Source material:
§
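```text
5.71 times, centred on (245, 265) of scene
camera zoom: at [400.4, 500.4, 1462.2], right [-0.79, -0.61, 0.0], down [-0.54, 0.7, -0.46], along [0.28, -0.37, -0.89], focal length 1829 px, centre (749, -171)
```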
§
Selected passage:
For example, an object ID representing Spain may have associated
name facts conveying the country's common name "Spain" and the
official name "Kingdom of Spain." As another example, an object ID
representing the U.S. Patent and Trademark Office may have
associated name facts conveying the agency's acronyms "PTO" and
"USPTO" as well as the official name "United States Patent and
Trademark Office." If an object does have more than one associated
name fact, one of the name facts may be designated as a primary
name and other name facts may be designated as secondary names,
either implicitly or explicitly.
[0063] A property fact 208 is a fact that conveys a statement about
the entity or concept represented by the object ID. Property facts
are generally used for summary information about an object. A
property fact 208, being a special instance of a general fact 404,
also includes the same parameters (such as attribute, value, fact
ID, etc.) as other facts 404. The attribute field 426 of a property
fact 408 indicates that the fact is a property fact (e.g.,
attribute is "property") and the value is a string of text that
conveys the statement of interest. For example, for the object ID
representing Bill Clinton, the value of a property fact may be the
text string "Bill Clinton was the 42nd President of the United
States from 1993 to 2001." Some object IDs may have one or more
associated property facts while other objects may have no
associated property facts. It should be appreciated that the data
structures shown in FIGS. 2(a)-(d) and described above are merely
exemplary. The data structure of the repository 215 may take on
other forms. Other fields may be included in facts and some of the
fields described above may be omitted. Additionally, each object ID
may have additional special facts aside from name facts and
property facts, such as facts conveying a type or category (for
example, person, place, movie, actor, organization, etc.) for
categorizing the entity or concept represented by the object ID. In
some embodiments, an object's name(s) and/or properties may be
represented by special records that have a different format than
the general facts records 204.
[0064] As described previously, a collection of facts is associated
with an object ID of an object. An object may become a null or
empty object when facts are disassociated from the object. A null
object can arise in a number of different ways. One type of null
object is an object that has had all of its facts (including name
facts) removed, leaving no facts associated with its object ID.
Another type of null object is an object that has all of its
associated facts other than name facts removed, leaving only its
name fact(s). Alternatively, the object may be a null object only
if all of its associated name facts are removed. A null object
represents an entity or concept for which the data processing
system 206 has no factual information and, as far as the data
processing system 106 is concerned, does not exist. In some
embodiments, facts of a null object may be left in the repository
215, but have their object ID values cleared (or have their
importance set to a negative value). However, the facts of the null
object are treated as if they were removed from the repository 215.
§
Exercise set:
(A) Pull out the sentences of the selected passage that run from "Another type of" through "the repository 215." and give them unchanged.
(B) Add the next paragraphs of the selected passage.

Task answers:
(A)
Another type of null object is an object that has all of its
associated facts other than name facts removed, leaving only its
name fact(s). Alternatively, the object may be a null object only
if all of its associated name facts are removed. A null object
represents an entity or concept for which the data processing
system 206 has no factual information and, as far as the data
processing system 106 is concerned, does not exist. In some
embodiments, facts of a null object may be left in the repository
215, but have their object ID values cleared (or have their
importance set to a negative value). However, the facts of the null
object are treated as if they were removed from the repository 215.

(B)
In some other embodiments, facts of null objects are physically
removed from repository 215.
[0065] FIG. 2(e) is a block diagram illustrating an alternate data
structure 290 for facts and objects in accordance with preferred
embodiments of the invention. In this data structure, an object 290
contains an object ID 292 and references or points to facts 294.
Each fact includes a fact ID 295, an attribute 297, and a value
299. In this embodiment, an object 290 actually exists in memory
207.
[0066] It should be appreciated that the components of document
host and data processing system 406 can be distributed over
multiple computers. For example, repository 215 can have components
deployed over multiple servers. For convenience, however, the
components of data processing system 206 are discussed as though
they were implemented on a single computer.
Exemplary Data Paths
[0067] FIGS. 3(a)-(b) show alternative data paths for fact
processing. As shown in FIG. 3(a), janitors 10 process facts as
they are extracted from documents on document hosts 102 on the
World Wide Web. Data stored on the web and similar hyperlinked
networks has no set format and has no set content. Thus, data from
the web or similar networks is often referred to as unstructured
data. The processed facts are then stored in fact repository 115.
This embodiment may be ideal for janitors 110 that operate on one
fact at a time to perform functions such as normalization. Some
janitors such as those in FIG. 3(a) may also access facts already
stored in the repository to process a newly extracted fact. For
example, a janitor may compare the value of a new fact to values of
facts that have been previously extracted, stored in the repository
(and possibly indexed).
[0068] In FIG. 3(b), janitors 110 access facts from fact repository
115, after the facts are extracted from document hosts 102.
Janitors 110 can thus be configured to process multiple facts
previously stored in the repository 115. This embodiment may be
ideal for janitors 110 that operate on several facts at a time to
perform functions such as merging, although it can also be used to
"clean up," formats, spelling, etc of facts already in the
repository.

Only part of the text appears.